Denver, CO
Stephen A. Smith does not want to return to Denver for NBA Finals
The Boston Celtics won their 11th straight on Sunday and the Denver Nuggets vaulted into first place mid-afternoon thanks to some help and on the back of their own six-game winning streak.
The NBA seems to be shaping up for an NBA Finals matchup the world just missed out on last year, the Celtics against the Nuggets. And what could be better than finally seeing the leprechauns take on the pickaxes, they’ve easily been the two best teams in basketball the last handful of years. For Stephen A. Smith, a trip to Texas seems more appealing than what would be that incredible series.
“I’m not coming around to that (going to Denver,)” he said on ABC on Sunday after Boston’s win. “I’m holding out for the Clippers, I’m holding out hope for Dallas.”
The clip in question: pic.twitter.com/GAYyfItGUL
— Grace Marlowe (@graceofthecurls) March 4, 2024
ABC has the rights to the NBA Finals, and the whole barrage of buffoons who have said brainless things in the past, descended on the Mile High City last summer only to see the Nuggets go 16-4 en route to the club’s first championship. Later in the summer, ESPN fired two separate members of their main broadcast booth, who possibly not so coincidentally, had been cruel to Jokic in the past. A third ESPN broadcaster who has been highly critical of Jokic in the past was also demoted down the broadcast team depth chart.
It’s Smith’s second time in less than 24 hours that he has been upset by the Nuggets success. The outspoken star of ESPN unloaded on the Lakers after the Nuggets win in Los Angeles on Saturday night. On ABC’s postgame show, he gave almost zero credit to Denver for beating LeBron James’ crew for an eighth-straight time and focused solely on how the Lakers championship aspirations are not being met.
Smith seems to be just another in the long line of ESPN commentators who have begrudged against Denver’s success at best and have straight-up sabotaged it at worst. On top of the gripes about Jokic and the Nuggets now comes some weak hate for the city of Denver.
A city by the way that loves sports so much that it’s the center of the country’s smallest metro area to host a team in all five major North American leagues.

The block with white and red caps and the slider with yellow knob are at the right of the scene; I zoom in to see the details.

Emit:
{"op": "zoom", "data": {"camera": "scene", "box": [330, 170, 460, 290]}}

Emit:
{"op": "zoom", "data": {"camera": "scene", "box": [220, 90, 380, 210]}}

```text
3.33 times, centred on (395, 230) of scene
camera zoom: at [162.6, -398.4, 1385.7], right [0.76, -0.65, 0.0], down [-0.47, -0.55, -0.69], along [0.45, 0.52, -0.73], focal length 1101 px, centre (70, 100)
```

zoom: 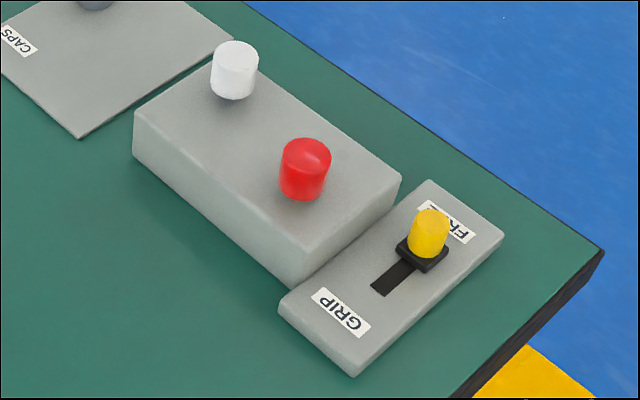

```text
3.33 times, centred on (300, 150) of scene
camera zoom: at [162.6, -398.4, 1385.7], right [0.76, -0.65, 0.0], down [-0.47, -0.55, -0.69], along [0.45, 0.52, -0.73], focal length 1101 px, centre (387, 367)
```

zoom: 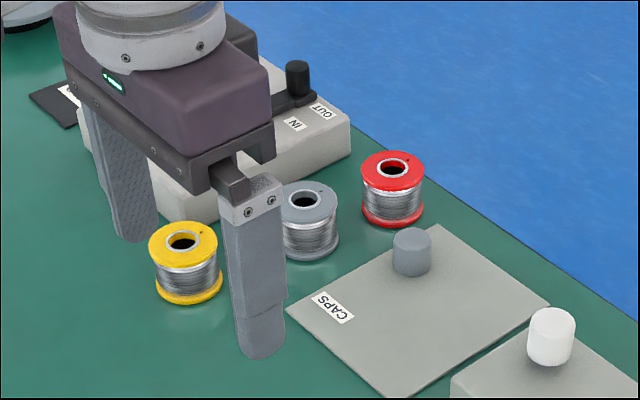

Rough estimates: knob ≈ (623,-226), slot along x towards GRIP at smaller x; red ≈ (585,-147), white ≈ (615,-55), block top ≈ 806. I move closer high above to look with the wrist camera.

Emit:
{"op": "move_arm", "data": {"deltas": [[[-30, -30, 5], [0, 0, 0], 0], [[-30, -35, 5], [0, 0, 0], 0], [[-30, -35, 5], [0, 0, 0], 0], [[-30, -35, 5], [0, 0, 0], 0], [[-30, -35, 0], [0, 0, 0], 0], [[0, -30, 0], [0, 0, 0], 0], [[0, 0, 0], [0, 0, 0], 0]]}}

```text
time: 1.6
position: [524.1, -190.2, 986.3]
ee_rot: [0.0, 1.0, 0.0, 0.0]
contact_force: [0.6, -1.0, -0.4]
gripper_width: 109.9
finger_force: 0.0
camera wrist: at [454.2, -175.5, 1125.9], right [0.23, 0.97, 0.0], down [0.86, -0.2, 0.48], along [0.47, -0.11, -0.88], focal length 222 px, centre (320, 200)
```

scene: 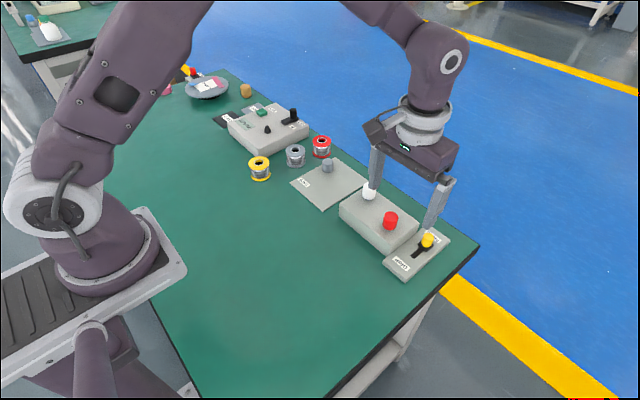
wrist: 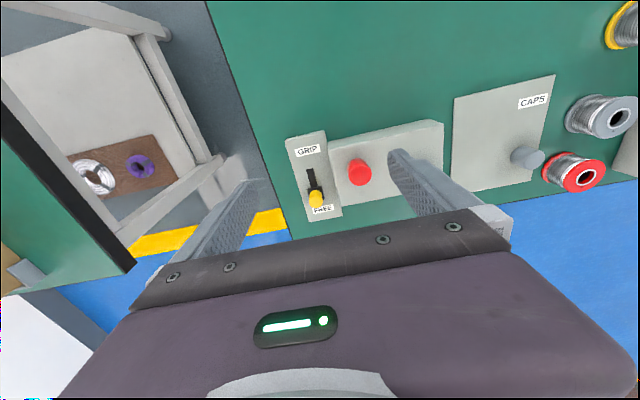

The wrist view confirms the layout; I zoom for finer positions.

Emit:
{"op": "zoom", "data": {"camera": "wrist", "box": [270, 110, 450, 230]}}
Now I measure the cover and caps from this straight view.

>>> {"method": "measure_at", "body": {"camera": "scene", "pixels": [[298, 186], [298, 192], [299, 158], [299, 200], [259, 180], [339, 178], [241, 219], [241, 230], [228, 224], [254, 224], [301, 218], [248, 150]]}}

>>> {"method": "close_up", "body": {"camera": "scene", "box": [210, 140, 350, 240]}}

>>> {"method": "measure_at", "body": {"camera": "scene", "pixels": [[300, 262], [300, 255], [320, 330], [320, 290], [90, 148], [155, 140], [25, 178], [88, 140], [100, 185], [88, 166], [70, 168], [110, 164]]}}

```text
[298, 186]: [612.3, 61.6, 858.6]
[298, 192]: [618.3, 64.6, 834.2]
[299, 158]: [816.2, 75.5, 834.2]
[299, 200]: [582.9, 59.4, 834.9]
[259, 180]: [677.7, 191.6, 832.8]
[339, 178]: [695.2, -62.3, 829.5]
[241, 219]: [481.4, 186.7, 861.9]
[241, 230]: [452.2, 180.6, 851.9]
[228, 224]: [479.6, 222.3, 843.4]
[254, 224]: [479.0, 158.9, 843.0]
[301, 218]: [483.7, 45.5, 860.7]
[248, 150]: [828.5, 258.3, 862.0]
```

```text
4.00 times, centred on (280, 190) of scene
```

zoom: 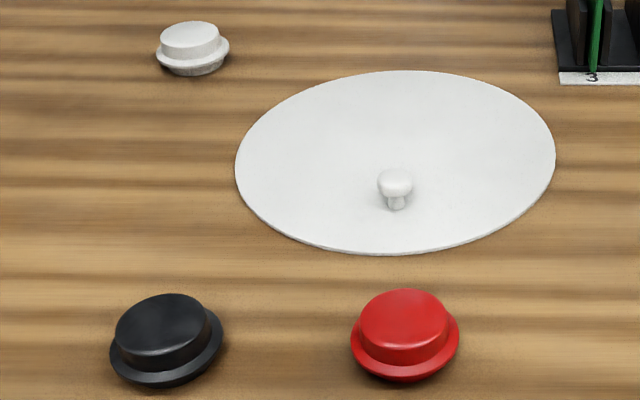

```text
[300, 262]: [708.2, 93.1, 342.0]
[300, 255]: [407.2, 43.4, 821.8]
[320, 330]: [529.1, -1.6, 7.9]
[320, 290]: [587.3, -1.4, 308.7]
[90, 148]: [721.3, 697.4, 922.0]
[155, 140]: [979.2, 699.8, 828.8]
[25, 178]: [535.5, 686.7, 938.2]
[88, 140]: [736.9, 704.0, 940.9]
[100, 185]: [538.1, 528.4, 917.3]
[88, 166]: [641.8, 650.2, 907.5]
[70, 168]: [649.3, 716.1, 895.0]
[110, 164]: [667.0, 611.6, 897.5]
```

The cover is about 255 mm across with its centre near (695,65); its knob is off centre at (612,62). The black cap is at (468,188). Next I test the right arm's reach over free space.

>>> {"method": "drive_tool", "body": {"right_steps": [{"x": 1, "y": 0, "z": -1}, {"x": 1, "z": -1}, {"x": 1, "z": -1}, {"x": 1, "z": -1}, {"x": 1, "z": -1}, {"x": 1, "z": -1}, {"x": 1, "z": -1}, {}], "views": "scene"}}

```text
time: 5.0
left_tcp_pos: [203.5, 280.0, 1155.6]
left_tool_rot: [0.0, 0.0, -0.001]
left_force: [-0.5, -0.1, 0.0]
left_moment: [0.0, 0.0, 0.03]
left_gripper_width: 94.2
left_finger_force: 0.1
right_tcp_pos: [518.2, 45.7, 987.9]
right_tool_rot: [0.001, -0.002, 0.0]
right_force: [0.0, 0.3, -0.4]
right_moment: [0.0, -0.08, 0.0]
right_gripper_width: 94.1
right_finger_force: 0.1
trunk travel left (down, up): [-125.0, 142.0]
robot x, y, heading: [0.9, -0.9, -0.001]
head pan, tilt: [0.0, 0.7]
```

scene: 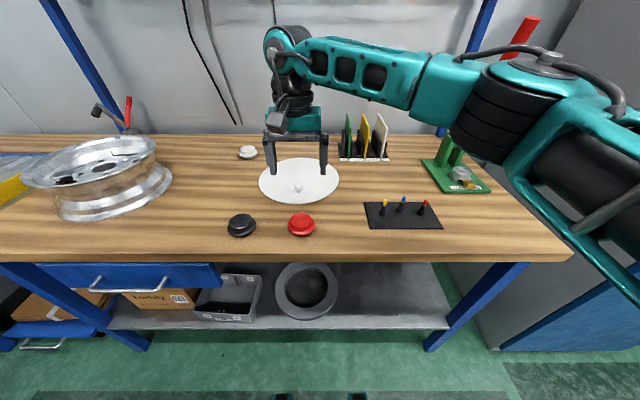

And Colorado certainly seemed good enough for Smith when he sent First Take and every other ESPN show on the road to Boulder for a weekend with Deion Sanders’ Buffaloes last fall. A few months later he’d throw out Deion Sanders’ name as a possible Nick Saban replacement at Alabama. Smith said while discrediting the state and insinuating success in the state wouldn’t be real, “Go ahead and be happy in Boulder, Colorado. God bless you… I was there twice in my life and the only reason for that was him.”
But Smith wouldn’t be the first one to prefer Dallas and other cities over Denver, FIFA did the same when they picked World Cup hosting sites for the 2026 event. Though, in that case, the arena size made sense whereas on the hardwood, the Mavericks failed to make it to the playoffs last year and the Nuggets haven’t been that low since 2018.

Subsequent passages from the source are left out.